(PASSAGE):
────────────────────

10月15日に韓国・釜山で開かれたK―POPグループ「BTS(防弾少年団)」のコンサートのオンライン視聴者が世界229カ国・地域の計4907万人に上った。所属事務所のHYBEが16日に発表した。コンサート会場には約5万人が集まり、釜山のパブリックビューイング2カ所にも約1万2000人が足を運んだ。メンバー最年長のJINが12月に兵役の入隊期限を迎えるため、メンバー7人全員が集まる最後のコンサートになるかもしれないということと、新型コロナ禍での入場制限が緩和されたため、日本など世界中から「ARMY」と呼ばれるファンが駆けつけた。

 ネットフリックス(Netflix)を観ていても、韓国のドラマには勢いがある。次から次へとコンテンツを発信し、またそれが当たって人気を呼んでいる。最近、「梨泰院クラス」をリメイクした「六本木クラス」が高視聴率だった。日韓はいがみ合うことなく、文化交流などを通じていくらでも仲良くなれるのではないかと思うのだが。(文聖姫)

ビール大人買いの秋

 私は『麦酒とテポドン』(平凡社新書)という本を書くほど、ビール好きだ。そんな私にとって、今月からのビールの値上げは痛い。できるだけ安いうちに買いだめしようと、毎週のようにパルシステムでビールを大人買いした。庶民の考えは一緒のようで、近所の安売りスーパーは先月、ビールを買いだめする人々で溢れかえっていた。電気料金も値上げをしていて、毎月領収書を見るたび、ため息が出る。

────────────────────

(WORK TO BE COMPLETED): Keep the passage going from its last sentence.

────────────────────

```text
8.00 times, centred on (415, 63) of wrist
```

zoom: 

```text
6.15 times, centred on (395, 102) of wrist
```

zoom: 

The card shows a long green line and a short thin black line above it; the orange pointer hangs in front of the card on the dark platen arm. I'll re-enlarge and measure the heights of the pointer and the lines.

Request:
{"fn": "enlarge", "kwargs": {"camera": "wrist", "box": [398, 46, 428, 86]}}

────────────────────

(TASK RESPONSE):
 4日で発足1年を迎えた岸田文雄政権。安倍晋三元首相の国葬強行、自民党議員と統一教会を巡る問題、そして物価高と「三重苦」に喘ぎ、支持率は下がり続けている。『朝日新聞』が1、2日の両日に行なった世論調査では、内閣支持率は発足後最低の40%となった。逆に不支持率は50%に達したとされる。

 岸田首相は3日から始まった臨時国会の所信表明演説で、「日本経済の再生が最優先の課題」だとした。だが、国葬に莫大な国民の税金を使う首相の言葉をどうやって信じろというのか。(文聖姫)

アントニオ猪木と北朝鮮

 空手チョップで有名なプロレスラー、力道山は日本植民地時代の朝鮮半島北部で生まれた。本名は金信洛。1989年に訪朝した際、力道山の娘、金英淑さんにインタビューした。夫は体育相も務めた朴明哲氏で、当時の取材メモには、「夫が大臣クラスの人だけあって、身なりもいい」などと記されている。

 1日に79歳で亡くなった元プロレスラーで参議院議員だったアントニオ猪木さん(本名・猪木寛至)は、移住先のブラジルで力道山にスカウトされ、プロレス界に入った。そんな縁もあって、94年から2017年まで33回訪朝し、日朝国交正常化を模索し続けた。1995年には平壌の綾羅島メーデー・スタジアムで新日本プロレスの興行としてスポーツ・文化祭典も開いた。2013年11月には北朝鮮(朝鮮民主主義人民共和国)との間で自身が理事長を務めるNPO法人の平壌事務所開設で合意した。この時、約1カ月後に処刑された張成沢氏とも会談。前出の朴明哲氏は張成沢派と言われていた。(文聖姫)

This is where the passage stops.